* BEGIN *

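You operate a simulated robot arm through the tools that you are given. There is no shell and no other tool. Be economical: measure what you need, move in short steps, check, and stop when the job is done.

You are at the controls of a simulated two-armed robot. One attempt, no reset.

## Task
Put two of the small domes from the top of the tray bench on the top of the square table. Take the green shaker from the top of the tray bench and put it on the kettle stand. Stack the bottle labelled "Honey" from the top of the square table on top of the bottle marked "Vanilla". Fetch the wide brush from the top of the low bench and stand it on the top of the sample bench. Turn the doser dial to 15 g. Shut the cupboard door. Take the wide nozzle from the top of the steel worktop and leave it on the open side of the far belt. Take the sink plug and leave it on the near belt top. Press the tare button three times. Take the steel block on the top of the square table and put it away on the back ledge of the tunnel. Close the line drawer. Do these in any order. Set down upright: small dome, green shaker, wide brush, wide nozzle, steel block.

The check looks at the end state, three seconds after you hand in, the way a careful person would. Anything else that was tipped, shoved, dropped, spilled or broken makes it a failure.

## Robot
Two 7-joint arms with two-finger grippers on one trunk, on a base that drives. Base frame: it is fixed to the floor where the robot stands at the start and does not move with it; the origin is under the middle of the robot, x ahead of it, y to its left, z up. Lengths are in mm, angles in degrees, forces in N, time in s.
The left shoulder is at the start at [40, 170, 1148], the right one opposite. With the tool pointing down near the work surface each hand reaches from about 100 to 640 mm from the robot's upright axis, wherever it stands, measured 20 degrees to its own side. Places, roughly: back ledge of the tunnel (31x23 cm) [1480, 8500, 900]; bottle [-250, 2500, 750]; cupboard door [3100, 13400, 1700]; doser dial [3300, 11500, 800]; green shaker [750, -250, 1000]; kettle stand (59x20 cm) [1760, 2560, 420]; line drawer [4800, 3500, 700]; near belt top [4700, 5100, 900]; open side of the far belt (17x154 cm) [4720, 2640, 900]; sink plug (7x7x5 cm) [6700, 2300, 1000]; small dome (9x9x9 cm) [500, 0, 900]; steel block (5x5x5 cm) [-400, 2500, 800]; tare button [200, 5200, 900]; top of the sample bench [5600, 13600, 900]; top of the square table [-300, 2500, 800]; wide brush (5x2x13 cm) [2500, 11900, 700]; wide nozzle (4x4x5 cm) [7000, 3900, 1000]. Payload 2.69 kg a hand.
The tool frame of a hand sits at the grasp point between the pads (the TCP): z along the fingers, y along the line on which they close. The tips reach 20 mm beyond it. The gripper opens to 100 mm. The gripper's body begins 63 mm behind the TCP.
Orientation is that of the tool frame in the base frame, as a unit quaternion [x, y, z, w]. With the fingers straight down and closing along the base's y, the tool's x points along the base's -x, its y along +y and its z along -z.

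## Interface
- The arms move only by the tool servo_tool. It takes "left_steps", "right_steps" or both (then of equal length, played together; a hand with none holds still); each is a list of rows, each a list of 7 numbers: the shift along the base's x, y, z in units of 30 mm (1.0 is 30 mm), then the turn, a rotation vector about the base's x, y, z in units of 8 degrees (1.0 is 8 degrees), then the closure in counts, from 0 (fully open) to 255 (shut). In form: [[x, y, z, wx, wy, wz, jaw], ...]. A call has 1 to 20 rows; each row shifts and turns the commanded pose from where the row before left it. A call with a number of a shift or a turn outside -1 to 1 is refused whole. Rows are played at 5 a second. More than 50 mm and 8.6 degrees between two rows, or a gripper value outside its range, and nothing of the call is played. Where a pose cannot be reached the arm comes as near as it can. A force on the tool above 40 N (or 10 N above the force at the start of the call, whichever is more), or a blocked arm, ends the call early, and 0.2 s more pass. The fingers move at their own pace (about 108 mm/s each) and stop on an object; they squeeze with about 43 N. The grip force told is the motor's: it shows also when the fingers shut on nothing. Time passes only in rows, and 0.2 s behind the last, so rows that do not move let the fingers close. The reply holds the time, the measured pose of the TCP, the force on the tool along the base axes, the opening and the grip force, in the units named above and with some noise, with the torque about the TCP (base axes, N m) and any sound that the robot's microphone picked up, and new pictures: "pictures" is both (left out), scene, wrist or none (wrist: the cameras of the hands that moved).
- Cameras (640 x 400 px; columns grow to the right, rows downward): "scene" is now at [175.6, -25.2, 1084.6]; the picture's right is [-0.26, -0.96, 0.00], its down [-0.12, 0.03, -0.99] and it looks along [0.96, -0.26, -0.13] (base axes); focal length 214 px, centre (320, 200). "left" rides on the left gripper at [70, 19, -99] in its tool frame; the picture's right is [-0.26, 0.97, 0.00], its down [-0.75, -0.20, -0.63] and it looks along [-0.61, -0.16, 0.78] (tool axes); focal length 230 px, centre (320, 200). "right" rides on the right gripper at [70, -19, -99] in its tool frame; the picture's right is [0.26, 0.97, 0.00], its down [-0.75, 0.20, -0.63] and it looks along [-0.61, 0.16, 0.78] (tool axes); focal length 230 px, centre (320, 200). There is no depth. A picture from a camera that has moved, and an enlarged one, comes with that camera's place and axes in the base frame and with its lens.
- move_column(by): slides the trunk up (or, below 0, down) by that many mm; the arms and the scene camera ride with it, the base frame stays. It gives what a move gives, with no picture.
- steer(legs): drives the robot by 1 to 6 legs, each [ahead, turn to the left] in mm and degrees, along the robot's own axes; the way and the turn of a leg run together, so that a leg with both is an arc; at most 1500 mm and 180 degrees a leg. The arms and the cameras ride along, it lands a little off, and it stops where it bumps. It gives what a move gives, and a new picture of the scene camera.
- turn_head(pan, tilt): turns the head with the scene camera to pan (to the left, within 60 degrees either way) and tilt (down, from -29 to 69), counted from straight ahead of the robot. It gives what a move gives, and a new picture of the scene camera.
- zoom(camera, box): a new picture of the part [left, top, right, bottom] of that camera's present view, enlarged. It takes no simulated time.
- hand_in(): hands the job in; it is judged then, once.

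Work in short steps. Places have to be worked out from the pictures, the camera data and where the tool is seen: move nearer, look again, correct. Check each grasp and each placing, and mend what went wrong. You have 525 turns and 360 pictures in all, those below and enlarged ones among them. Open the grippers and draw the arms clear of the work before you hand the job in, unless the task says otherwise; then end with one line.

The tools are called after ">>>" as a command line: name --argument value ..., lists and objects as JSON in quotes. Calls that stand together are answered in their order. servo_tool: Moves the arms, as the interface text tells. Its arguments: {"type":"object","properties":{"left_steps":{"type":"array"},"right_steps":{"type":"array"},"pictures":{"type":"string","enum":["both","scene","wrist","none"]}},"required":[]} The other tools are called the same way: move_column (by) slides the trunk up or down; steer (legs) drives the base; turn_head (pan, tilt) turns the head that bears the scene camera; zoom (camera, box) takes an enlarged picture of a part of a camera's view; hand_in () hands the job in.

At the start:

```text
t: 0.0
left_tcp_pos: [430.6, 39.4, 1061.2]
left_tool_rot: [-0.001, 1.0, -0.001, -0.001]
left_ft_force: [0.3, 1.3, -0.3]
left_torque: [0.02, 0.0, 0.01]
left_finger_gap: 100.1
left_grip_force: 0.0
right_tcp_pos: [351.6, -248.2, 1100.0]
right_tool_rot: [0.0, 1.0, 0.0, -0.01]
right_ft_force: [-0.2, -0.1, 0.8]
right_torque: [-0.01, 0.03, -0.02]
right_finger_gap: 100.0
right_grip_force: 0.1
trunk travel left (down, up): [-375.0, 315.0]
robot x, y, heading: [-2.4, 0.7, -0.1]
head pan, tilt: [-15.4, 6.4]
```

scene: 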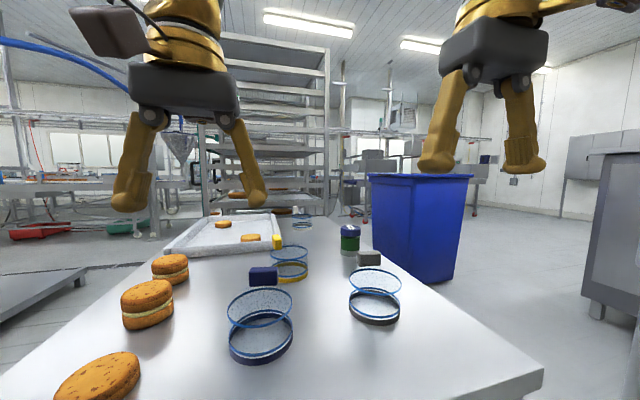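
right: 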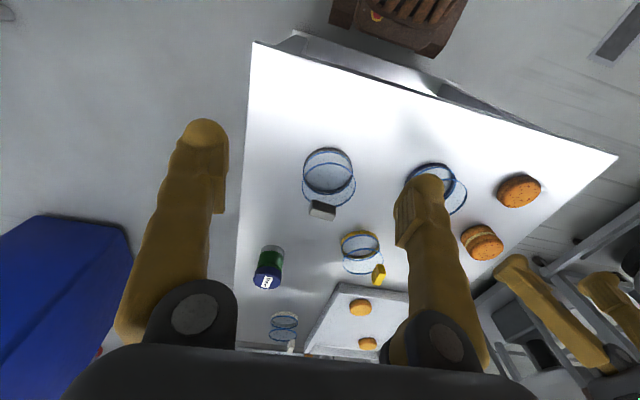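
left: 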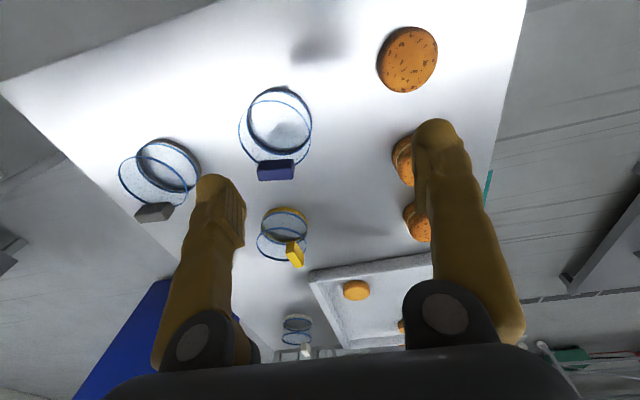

* END *

Given instruction
Copy each line in full and exactly, omitting any picture. The answer is a JSON array that holds each line as a string and skips blank lines.

Result below
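[
  "You operate a simulated robot arm through the tools that you are given. There is no shell and no other tool. Be economical: measure what you need, move in short steps, check, and stop when the job is done.",
  "You are at the controls of a simulated two-armed robot. One attempt, no reset.",
  "## Task",
  "Put two of the small domes from the top of the tray bench on the top of the square table. Take the green shaker from the top of the tray bench and put it on the kettle stand. Stack the bottle labelled \"Honey\" from the top of the square table on top of the bottle marked \"Vanilla\". Fetch the wide brush from the top of the low bench and stand it on the top of the sample bench. Turn the doser dial to 15 g. Shut the cupboard door. Take the wide nozzle from the top of the steel worktop and leave it on the open side of the far belt. Take the sink plug and leave it on the near belt top. Press the tare button three times. Take the steel block on the top of the square table and put it away on the back ledge of the tunnel. Close the line drawer. Do these in any order. Set down upright: small dome, green shaker, wide brush, wide nozzle, steel block.",
  "The check looks at the end state, three seconds after you hand in, the way a careful person would. Anything else that was tipped, shoved, dropped, spilled or broken makes it a failure.",
  "## Robot",
  "Two 7-joint arms with two-finger grippers on one trunk, on a base that drives. Base frame: it is fixed to the floor where the robot stands at the start and does not move with it; the origin is under the middle of the robot, x ahead of it, y to its left, z up. Lengths are in mm, angles in degrees, forces in N, time in s.",
  "The left shoulder is at the start at [40, 170, 1148], the right one opposite. With the tool pointing down near the work surface each hand reaches from about 100 to 640 mm from the robot's upright axis, wherever it stands, measured 20 degrees to its own side. Places, roughly: back ledge of the tunnel (31x23 cm) [1480, 8500, 900]; bottle [-250, 2500, 750]; cupboard door [3100, 13400, 1700]; doser dial [3300, 11500, 800]; green shaker [750, -250, 1000]; kettle stand (59x20 cm) [1760, 2560, 420]; line drawer [4800, 3500, 700]; near belt top [4700, 5100, 900]; open side of the far belt (17x154 cm) [4720, 2640, 900]; sink plug (7x7x5 cm) [6700, 2300, 1000]; small dome (9x9x9 cm) [500, 0, 900]; steel block (5x5x5 cm) [-400, 2500, 800]; tare button [200, 5200, 900]; top of the sample bench [5600, 13600, 900]; top of the square table [-300, 2500, 800]; wide brush (5x2x13 cm) [2500, 11900, 700]; wide nozzle (4x4x5 cm) [7000, 3900, 1000]. Payload 2.69 kg a hand.",
  "The tool frame of a hand sits at the grasp point between the pads (the TCP): z along the fingers, y along the line on which they close. The tips reach 20 mm beyond it. The gripper opens to 100 mm. The gripper's body begins 63 mm behind the TCP.",
  "Orientation is that of the tool frame in the base frame, as a unit quaternion [x, y, z, w]. With the fingers straight down and closing along the base's y, the tool's x points along the base's -x, its y along +y and its z along -z.",
  "## Interface",
  "- The arms move only by the tool servo_tool. It takes \"left_steps\", \"right_steps\" or both (then of equal length, played together; a hand with none holds still); each is a list of rows, each a list of 7 numbers: the shift along the base's x, y, z in units of 30 mm (1.0 is 30 mm), then the turn, a rotation vector about the base's x, y, z in units of 8 degrees (1.0 is 8 degrees), then the closure in counts, from 0 (fully open) to 255 (shut). In form: [[x, y, z, wx, wy, wz, jaw], ...]. A call has 1 to 20 rows; each row shifts and turns the commanded pose from where the row before left it. A call with a number of a shift or a turn outside -1 to 1 is refused whole. Rows are played at 5 a second. More than 50 mm and 8.6 degrees between two rows, or a gripper value outside its range, and nothing of the call is played. Where a pose cannot be reached the arm comes as near as it can. A force on the tool above 40 N (or 10 N above the force at the start of the call, whichever is more), or a blocked arm, ends the call early, and 0.2 s more pass. The fingers move at their own pace (about 108 mm/s each) and stop on an object; they squeeze with about 43 N. The grip force told is the motor's: it shows also when the fingers shut on nothing. Time passes only in rows, and 0.2 s behind the last, so rows that do not move let the fingers close. The reply holds the time, the measured pose of the TCP, the force on the tool along the base axes, the opening and the grip force, in the units named above and with some noise, with the torque about the TCP (base axes, N m) and any sound that the robot's microphone picked up, and new pictures: \"pictures\" is both (left out), scene, wrist or none (wrist: the cameras of the hands that moved).",
  "- Cameras (640 x 400 px; columns grow to the right, rows downward): \"scene\" is now at [175.6, -25.2, 1084.6]; the picture's right is [-0.26, -0.96, 0.00], its down [-0.12, 0.03, -0.99] and it looks along [0.96, -0.26, -0.13] (base axes); focal length 214 px, centre (320, 200). \"left\" rides on the left gripper at [70, 19, -99] in its tool frame; the picture's right is [-0.26, 0.97, 0.00], its down [-0.75, -0.20, -0.63] and it looks along [-0.61, -0.16, 0.78] (tool axes); focal length 230 px, centre (320, 200). \"right\" rides on the right gripper at [70, -19, -99] in its tool frame; the picture's right is [0.26, 0.97, 0.00], its down [-0.75, 0.20, -0.63] and it looks along [-0.61, 0.16, 0.78] (tool axes); focal length 230 px, centre (320, 200). There is no depth. A picture from a camera that has moved, and an enlarged one, comes with that camera's place and axes in the base frame and with its lens.",
  "- move_column(by): slides the trunk up (or, below 0, down) by that many mm; the arms and the scene camera ride with it, the base frame stays. It gives what a move gives, with no picture.",
  "- steer(legs): drives the robot by 1 to 6 legs, each [ahead, turn to the left] in mm and degrees, along the robot's own axes; the way and the turn of a leg run together, so that a leg with both is an arc; at most 1500 mm and 180 degrees a leg. The arms and the cameras ride along, it lands a little off, and it stops where it bumps. It gives what a move gives, and a new picture of the scene camera.",
  "- turn_head(pan, tilt): turns the head with the scene camera to pan (to the left, within 60 degrees either way) and tilt (down, from -29 to 69), counted from straight ahead of the robot. It gives what a move gives, and a new picture of the scene camera.",
  "- zoom(camera, box): a new picture of the part [left, top, right, bottom] of that camera's present view, enlarged. It takes no simulated time.",
  "- hand_in(): hands the job in; it is judged then, once.",
  "Work in short steps. Places have to be worked out from the pictures, the camera data and where the tool is seen: move nearer, look again, correct. Check each grasp and each placing, and mend what went wrong. You have 525 turns and 360 pictures in all, those below and enlarged ones among them. Open the grippers and draw the arms clear of the work before you hand the job in, unless the task says otherwise; then end with one line.",
  "The tools are called after \">>>\" as a command line: name --argument value ..., lists and objects as JSON in quotes. Calls that stand together are answered in their order. servo_tool: Moves the arms, as the interface text tells. Its arguments: {\"type\":\"object\",\"properties\":{\"left_steps\":{\"type\":\"array\"},\"right_steps\":{\"type\":\"array\"},\"pictures\":{\"type\":\"string\",\"enum\":[\"both\",\"scene\",\"wrist\",\"none\"]}},\"required\":[]} The other tools are called the same way: move_column (by) slides the trunk up or down; steer (legs) drives the base; turn_head (pan, tilt) turns the head that bears the scene camera; zoom (camera, box) takes an enlarged picture of a part of a camera's view; hand_in () hands the job in.",
  "At the start:",
  "```text",
  "t: 0.0",
  "left_tcp_pos: [430.6, 39.4, 1061.2]",
  "left_tool_rot: [-0.001, 1.0, -0.001, -0.001]",
  "left_ft_force: [0.3, 1.3, -0.3]",
  "left_torque: [0.02, 0.0, 0.01]",
  "left_finger_gap: 100.1",
  "left_grip_force: 0.0",
  "right_tcp_pos: [351.6, -248.2, 1100.0]",
  "right_tool_rot: [0.0, 1.0, 0.0, -0.01]",
  "right_ft_force: [-0.2, -0.1, 0.8]",
  "right_torque: [-0.01, 0.03, -0.02]",
  "right_finger_gap: 100.0",
  "right_grip_force: 0.1",
  "trunk travel left (down, up): [-375.0, 315.0]",
  "robot x, y, heading: [-2.4, 0.7, -0.1]",
  "head pan, tilt: [-15.4, 6.4]",
  "```",
  "scene: ",
  "right: ",
  "left: "
]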